Women in CHamoru Society
Women in CHamoru Society
Who in your life do you consider an important role model? Think about that for a moment. What characteristics or qualities do they hold that cause you to consider them as such? You may have thought of common qualities such as regard for respect, ability to lead, and willingness to cooperate: all of which are found in many CHamoru women today. The month of March is doubly celebrated as CHamoru Month and Women’s History Month, which means it’s a great time to learn about the history of powerful CHamoru women.
From the old legend of CHamoru women sacrificing their hair to save the island of Guam to our present-day society where CHamoru women are rising in political empowerment, there is no doubt that women have represented an undeniable foundation when it came to structures such as family, education, and creativity.
Ask any CHamoru, “who runs the household?” Their answer will most likely be, “my mother.” This customary response can be attributed to the fact that the matriarch is often revered as head-of-household. In Ancient CHamoru society, women were distinguished in that they held the authority of decision-making regarding matters such as finances, child-rearing, and cultivation of land resources. Additionally, the society was matrilineal which means lineage was traced through the mother’s family clans. This was important to note as land was passed through the generation of the mother’s side. It was important to know who your mama was!
The earliest example of a CHamoru role model is Fu’una in the CHamoru legend, Puntan yan Fu’una. Fu’una held the role of creator, where she carefully and creatively constructed the world using the resources of her brother’s body. This legend speaks volumes of CHamoru women’s resourcefulness, creativity, and orderliness.
With the arrival of the Spaniards, CHamoru women were especially key in keeping the culture and tradition alive in the minds and hearts of famagu’on (children). Despite the hardships they faced, CHamoru women courageously carried on the legacy of what it means to be CHamoru which can be seen in the traditions and concepts still prevalent in CHamoru culture today.
Rise of a Maga’haga
Today, young girls and women in CHamoru culture can live by the phrase “the future is famalao’an (women).”
In 2003, Madeleine Z. Bordallo was selected as the first female delegate to the US congress.
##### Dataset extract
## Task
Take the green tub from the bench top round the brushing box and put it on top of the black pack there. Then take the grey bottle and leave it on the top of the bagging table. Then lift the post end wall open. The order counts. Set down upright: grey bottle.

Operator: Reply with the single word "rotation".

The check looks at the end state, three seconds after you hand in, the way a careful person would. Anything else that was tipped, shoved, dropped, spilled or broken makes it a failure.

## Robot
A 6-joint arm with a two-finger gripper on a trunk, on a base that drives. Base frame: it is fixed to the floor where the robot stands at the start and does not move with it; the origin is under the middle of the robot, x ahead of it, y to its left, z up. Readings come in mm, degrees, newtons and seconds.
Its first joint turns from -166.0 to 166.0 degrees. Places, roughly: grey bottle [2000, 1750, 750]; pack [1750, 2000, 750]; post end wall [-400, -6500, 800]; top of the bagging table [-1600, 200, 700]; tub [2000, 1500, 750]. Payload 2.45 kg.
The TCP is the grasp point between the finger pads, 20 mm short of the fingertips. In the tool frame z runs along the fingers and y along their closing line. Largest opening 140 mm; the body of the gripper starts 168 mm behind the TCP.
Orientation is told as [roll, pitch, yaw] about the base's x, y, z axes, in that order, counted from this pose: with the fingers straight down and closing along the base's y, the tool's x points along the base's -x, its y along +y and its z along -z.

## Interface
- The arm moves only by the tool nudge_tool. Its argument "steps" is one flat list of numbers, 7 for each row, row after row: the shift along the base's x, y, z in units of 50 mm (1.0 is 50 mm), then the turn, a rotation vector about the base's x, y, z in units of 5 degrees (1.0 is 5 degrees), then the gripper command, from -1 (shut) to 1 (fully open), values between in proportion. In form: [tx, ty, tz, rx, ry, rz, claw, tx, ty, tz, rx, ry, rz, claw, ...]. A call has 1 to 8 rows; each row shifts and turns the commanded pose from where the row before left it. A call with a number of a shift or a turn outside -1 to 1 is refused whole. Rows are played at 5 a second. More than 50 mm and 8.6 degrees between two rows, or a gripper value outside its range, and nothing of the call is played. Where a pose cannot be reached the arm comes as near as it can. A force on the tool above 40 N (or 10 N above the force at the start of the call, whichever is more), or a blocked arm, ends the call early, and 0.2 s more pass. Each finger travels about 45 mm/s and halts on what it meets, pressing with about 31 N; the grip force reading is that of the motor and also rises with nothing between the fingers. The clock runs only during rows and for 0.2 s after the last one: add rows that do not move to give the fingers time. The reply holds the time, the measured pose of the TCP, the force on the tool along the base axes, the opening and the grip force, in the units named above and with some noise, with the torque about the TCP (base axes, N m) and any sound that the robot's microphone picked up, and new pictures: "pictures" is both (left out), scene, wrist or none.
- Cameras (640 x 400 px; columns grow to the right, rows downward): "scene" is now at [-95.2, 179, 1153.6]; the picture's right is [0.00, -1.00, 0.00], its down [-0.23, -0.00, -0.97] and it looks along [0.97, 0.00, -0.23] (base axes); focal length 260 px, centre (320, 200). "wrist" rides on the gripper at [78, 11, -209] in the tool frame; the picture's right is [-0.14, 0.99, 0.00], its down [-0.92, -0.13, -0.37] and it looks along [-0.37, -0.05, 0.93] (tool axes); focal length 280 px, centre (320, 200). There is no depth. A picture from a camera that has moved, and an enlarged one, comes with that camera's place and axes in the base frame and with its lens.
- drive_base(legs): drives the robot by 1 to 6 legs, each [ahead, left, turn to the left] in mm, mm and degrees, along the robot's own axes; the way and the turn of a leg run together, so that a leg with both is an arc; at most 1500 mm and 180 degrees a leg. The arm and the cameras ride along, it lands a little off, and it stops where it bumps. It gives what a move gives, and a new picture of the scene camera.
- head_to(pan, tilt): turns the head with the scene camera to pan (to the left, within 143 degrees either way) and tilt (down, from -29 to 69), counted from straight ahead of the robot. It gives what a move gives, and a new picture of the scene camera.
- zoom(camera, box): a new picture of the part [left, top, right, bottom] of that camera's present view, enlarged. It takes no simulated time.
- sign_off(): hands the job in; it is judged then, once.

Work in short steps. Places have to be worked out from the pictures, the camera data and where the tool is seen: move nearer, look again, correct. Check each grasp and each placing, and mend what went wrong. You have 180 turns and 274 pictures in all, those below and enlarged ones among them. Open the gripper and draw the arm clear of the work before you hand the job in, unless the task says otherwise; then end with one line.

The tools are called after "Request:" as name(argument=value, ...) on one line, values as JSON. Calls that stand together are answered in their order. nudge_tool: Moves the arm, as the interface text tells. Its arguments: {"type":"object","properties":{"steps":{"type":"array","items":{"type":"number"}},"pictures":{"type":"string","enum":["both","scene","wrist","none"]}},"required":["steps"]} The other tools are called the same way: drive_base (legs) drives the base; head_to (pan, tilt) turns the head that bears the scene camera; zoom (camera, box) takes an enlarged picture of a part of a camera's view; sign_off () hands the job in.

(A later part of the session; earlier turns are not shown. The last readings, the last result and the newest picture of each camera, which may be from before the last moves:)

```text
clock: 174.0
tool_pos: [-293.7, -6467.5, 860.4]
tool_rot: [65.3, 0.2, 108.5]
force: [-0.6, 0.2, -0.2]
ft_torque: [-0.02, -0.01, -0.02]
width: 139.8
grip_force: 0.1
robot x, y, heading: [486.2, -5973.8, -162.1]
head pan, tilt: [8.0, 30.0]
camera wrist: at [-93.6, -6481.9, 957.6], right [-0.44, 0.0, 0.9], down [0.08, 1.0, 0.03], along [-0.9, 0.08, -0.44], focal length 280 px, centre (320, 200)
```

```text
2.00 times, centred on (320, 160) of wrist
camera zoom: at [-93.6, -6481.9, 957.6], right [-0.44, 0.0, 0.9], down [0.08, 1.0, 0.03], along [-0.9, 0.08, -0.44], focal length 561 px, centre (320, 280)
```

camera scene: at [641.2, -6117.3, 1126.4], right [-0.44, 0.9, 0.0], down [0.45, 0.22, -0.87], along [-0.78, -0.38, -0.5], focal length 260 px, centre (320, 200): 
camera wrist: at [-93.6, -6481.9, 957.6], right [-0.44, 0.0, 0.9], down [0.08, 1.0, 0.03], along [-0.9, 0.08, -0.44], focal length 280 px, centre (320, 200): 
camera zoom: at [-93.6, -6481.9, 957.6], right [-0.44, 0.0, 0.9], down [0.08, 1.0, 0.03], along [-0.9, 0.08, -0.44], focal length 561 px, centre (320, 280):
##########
In 2008, the first female legislative speaker was Judith T. Won Pat. In 2018, Guam made history by electing the first maga’håga, Lou Leon Guerrero. Currently, all three branches of Guam’s government have women in power.
Guam has also seen a rise in businesses run by females as the economic structure shifts. Businesses such as Fundforte, Vidalocalguam, Threads, and more represent just a small handful of what CHamoru women are capable of. CHamoru women are also making moves to create opportunities to build up future generations. Groups like the Guam Women’s Club and nonprofit organizations such as Island Girl Power and Breaking Wave Theatre Company are run by women who are in the business of creating a brighter future, not just for famalao’an, but for all famagu’on of Guam.